Task objective:
From the listing that follows, extract every line and set it down unaltered.

+ + + + + + +

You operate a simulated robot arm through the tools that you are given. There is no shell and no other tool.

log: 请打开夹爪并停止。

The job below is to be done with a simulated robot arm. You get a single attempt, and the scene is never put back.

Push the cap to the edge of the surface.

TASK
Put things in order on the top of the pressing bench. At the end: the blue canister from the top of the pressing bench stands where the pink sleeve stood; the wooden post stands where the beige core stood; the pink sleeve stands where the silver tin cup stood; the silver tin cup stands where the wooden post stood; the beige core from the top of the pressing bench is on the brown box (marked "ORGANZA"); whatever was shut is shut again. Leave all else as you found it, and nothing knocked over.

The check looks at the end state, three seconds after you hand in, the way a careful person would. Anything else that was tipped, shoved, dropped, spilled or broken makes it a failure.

+ + + + + + +

Result for this exercise:
You operate a simulated robot arm through the tools that you are given. There is no shell and no other tool.

log: 请打开夹爪并停止。

The job below is to be done with a simulated robot arm. You get a single attempt, and the scene is never put back.

Push the cap to the edge of the surface.

TASK
Put things in order on the top of the pressing bench. At the end: the blue canister from the top of the pressing bench stands where the pink sleeve stood; the wooden post stands where the beige core stood; the pink sleeve stands where the silver tin cup stood; the silver tin cup stands where the wooden post stood; the beige core from the top of the pressing bench is on the brown box (marked "ORGANZA"); whatever was shut is shut again. Leave all else as you found it, and nothing knocked over.

The check looks at the end state, three seconds after you hand in, the way a careful person would. Anything else that was tipped, shoved, dropped, spilled or broken makes it a failure.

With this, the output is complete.